══ MATERIAL ══

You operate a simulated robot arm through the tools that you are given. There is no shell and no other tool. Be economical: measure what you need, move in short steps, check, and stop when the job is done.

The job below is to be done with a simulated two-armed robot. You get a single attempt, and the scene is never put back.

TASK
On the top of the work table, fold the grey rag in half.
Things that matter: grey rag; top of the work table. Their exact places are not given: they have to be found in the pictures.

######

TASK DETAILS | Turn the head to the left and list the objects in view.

═══
══ PASSAGE GIVEN ══

102. Saint Thomas Aquinas explains that “it is more proper to charity to desire to love than to desire to be loved” (Thomas Aquinas, Summa Theologiae, II-II, q. 27, art. 1, ad 2) indeed, “mothers, who are those who love the most, seek to love more than to be loved” (Ibid., q. 27, art. 1). Consequently, love can transcend and overflow the demands of justice, “expecting nothing in return” (Lk 6:35), and the greatest of loves can lead to “laying down one’s life” for another (cf. Jn 15:13). Can such generosity, which enables us to give freely and fully, really be possible? Yes, because it is demanded by the Gospel: “You received without pay, give without pay” (Mt 10:8).
Love
is not irritable or resentful
103. If the first word of Paul’s hymn spoke of the need for a patience that does not immediately react harshly to the weaknesses and faults of others, the word he uses next – paroxýnetai – has to do more with an interior indignation provoked by something from without. It refers to a violent reaction within, a hidden irritation that sets us on edge where others are concerned, as if they were troublesome or threatening and thus to be avoided. To nurture such interior hostility helps no one. It only causes hurt and alienation. Indignation is only healthy when it makes us react to a grave injustice; when it permeates our attitude towards others it is harmful.

═══

Produce the text that comes next in the passage given.

REPLY TO THE TASK |
104. The Gospel tells us to look to the log in our own eye (cf. Mt 7:5). Christians cannot ignore the persistent admonition of God’s word not to nurture anger: “Do not be overcome by evil” (Rm 12:21). “Let us not grow weary in doing good” (Gal 6:9). It is one thing to sense a sudden surge of hostility and another to give into it, letting it take root in our hearts: “Be angry but do not sin; do not let the sun go down on your anger” (Eph 4:26). My advice is never to let the day end without making peace in the family. “And how am I going to make peace? By getting down on my knees? No! Just by a small gesture, a little something, and harmony within your family will be restored. Just a little caress, no words are necessary. But do not let the day end without making peace in your family” [Catechesis (13 May 2015): L’Osservatore Romano, 14 May 2015, p. 8]. Our first reaction when we are annoyed should be one of heartfelt blessing, asking God to bless, free and heal that person. “On the contrary bless, for to this you have been called, that you may obtain a blessing” (1 Pet 3:9). If we must fight evil, so be it; but we must always say “no” to violence in the home.
While it is
true that to control our anger and keep silent for a moment or two is easier
said than done, it is also very doable after practicing for some time. Practice
makes perfect especially in choosing to do good for humble selfless love. For
some persons what makes them manage their emotions is the effort to see Jesus
in the situation, in the person and his actuation, in the thing that triggers
his anger, annoyance or irritation. It is truly worthwhile to pause a while and
look for Jesus and talk to him in the situation, in the person and his
actuation. Every time such a situation
occurs, apply the same effort to pause and look for Jesus, talk to him
accordingly. This practice will be
blessed with equivalent grace that will perfect the person’s natural effort
against his anger, irritation or annoyance.
Let us
continue praying for one another and accompany each other in situations you and
I go through every day.
See you in
the next post, “May tomorrow be a perfect day; may
you find love and laughter along the way; may God keep you in his tender care;
‘til He brings us together again.”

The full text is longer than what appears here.